Fig. 8 is a schematic diagram illustrating that the visual field of the display system 100 moves from the first region R1 to the third region R3. The first region R1 corresponds to the lower region 10c of the display panel 10. The third region R3 corresponds to the upper region 10a of the display panel 10. The field of vision of the human eye moves over time. After the processor 13 obtains the first region R1 of the visual field corresponding to the eyeball position through the image capturing device 11 and the control device 12 for a period of time, if the visual field starts to move, the processor 13 can continuously track the visual field (for example, move from the first region R1 to the third region R3). As mentioned above, the image capturing device 11 can track the position of the eyeball. Therefore, the image capturing device 11 can also detect the corresponding moving path. In order to optimize the visual experience of the user, in fig. 8, when the visual field range moves from the first region R1 to the third region R3, the processor 13 may also shift the reduced motion blur effect of the display panel 10 (by using the aforementioned method for reducing motion blur effect) from the first region R1 to the third region R3 through the motion blur control unit 15. The first region R1 and the third region R3 are two different regions. The manner in which the display system 100 shifts the range of the motion blur effect to be reduced will be described in detail later.

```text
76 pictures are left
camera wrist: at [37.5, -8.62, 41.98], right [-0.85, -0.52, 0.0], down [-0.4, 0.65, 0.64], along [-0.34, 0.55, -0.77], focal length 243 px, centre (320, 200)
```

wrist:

Fig. 9 is a schematic diagram illustrating the corresponding time intervals between the frame frames F1 to FN of the vertical synchronization signal Vsync and the viewing field range when the viewing field range moves from the first region R1 to the third region R3 in the display system 100. As mentioned above, the field of view of the human eye moves with time. Therefore, when the display panel 10 displays different screen frames, the moving position of the visual field range is also different. For simplicity of description, the mode of the field of view movement will be explained in a vertical linear movement mode. In fig. 9, the vertical synchronization signal Vsync is at the time of the first frame F1, and the viewing range is in the first region R1 (the lower region 10 c). The vertical synchronization signal Vsync is at the time of the second frame F2, and the field of view gradually moves from the first region R1 toward the third region R3. By analogy, the vertical synchronization signal Vsync is at the time of the nth frame FN, and the field of view is located in the third region R3 (the upper region 10 a). In other words, the visual field range can be moved from the first region R1 to the third region R3 within the time length of N picture frames. N is a positive integer.

Fig. 10 is a schematic diagram illustrating a position shift of a waveform of a high level current of the backlight driving current when the first region R1 of the viewing range moves to the third region R3 in the display system 100. Since the display system 100 is designed to reduce the dynamic blurring effect of the frame in the field of view, the backlight driving current BL can be adjusted according to the movement of the field of view. In fig. 10, the backlight driving current BL1 is set to a high level current (initial setting) in the fourth time interval T4. As mentioned above, the high level current is in the fourth time interval T4 to avoid the first time interval T1 corresponding to the first region R1 of the field of view. However, as the visual field gradually moves from the first region R1 to the third region R3, the processor 13 may control the motion blur control unit 15 to shift the waveform of the high level current from the fourth time interval T4 to the fifth time interval T5. The fourth time interval T4 does not overlap the first time interval T1 corresponding to the first region R1, and the fifth time interval T5 does not overlap the third time interval T3 corresponding to the third region R3. For example, the waveform of the high level current in the backlight driving current may shift from the fourth time interval T4 to the fifth time interval T5 after M times of shifts, as described below. The waveform of the high level current corresponds to Xa (position on the time axis) at the position corresponding to the fourth time interval T4. The waveform of the high level current corresponds to the position Xb in the fifth time interval T5. The number of movements M is a positive integer. Therefore, the offset D of a single shift of the waveform of the high level current can be derived as:

D＝(Xb-Xa)/M

therefore, the waveform of the high level current is shifted by a total offset amount D in the first shift. The waveform of the high level current is shifted by 2 × D in the second shift. By analogy, the waveform of the high level current at the mth shift is shifted by mxd. After M shifts, the waveform position of the high level current can be expressed as:

Xa+(M×D)＝Xa+M×(Xb-Xa)/M＝Xb

in other words, the processor 13 can control the motion blur control unit 15 to gradually shift the waveform of the high-level current from the fourth time interval T4 to the fifth time interval T5 by using a linear shift function. Since the time range for turning on the backlight of the backlight device 14 can be gradually shifted, the brightness displayed on the display panel 10 can be smoothly adjusted, and the phenomenon of picture flickering without discussion can be effectively avoided.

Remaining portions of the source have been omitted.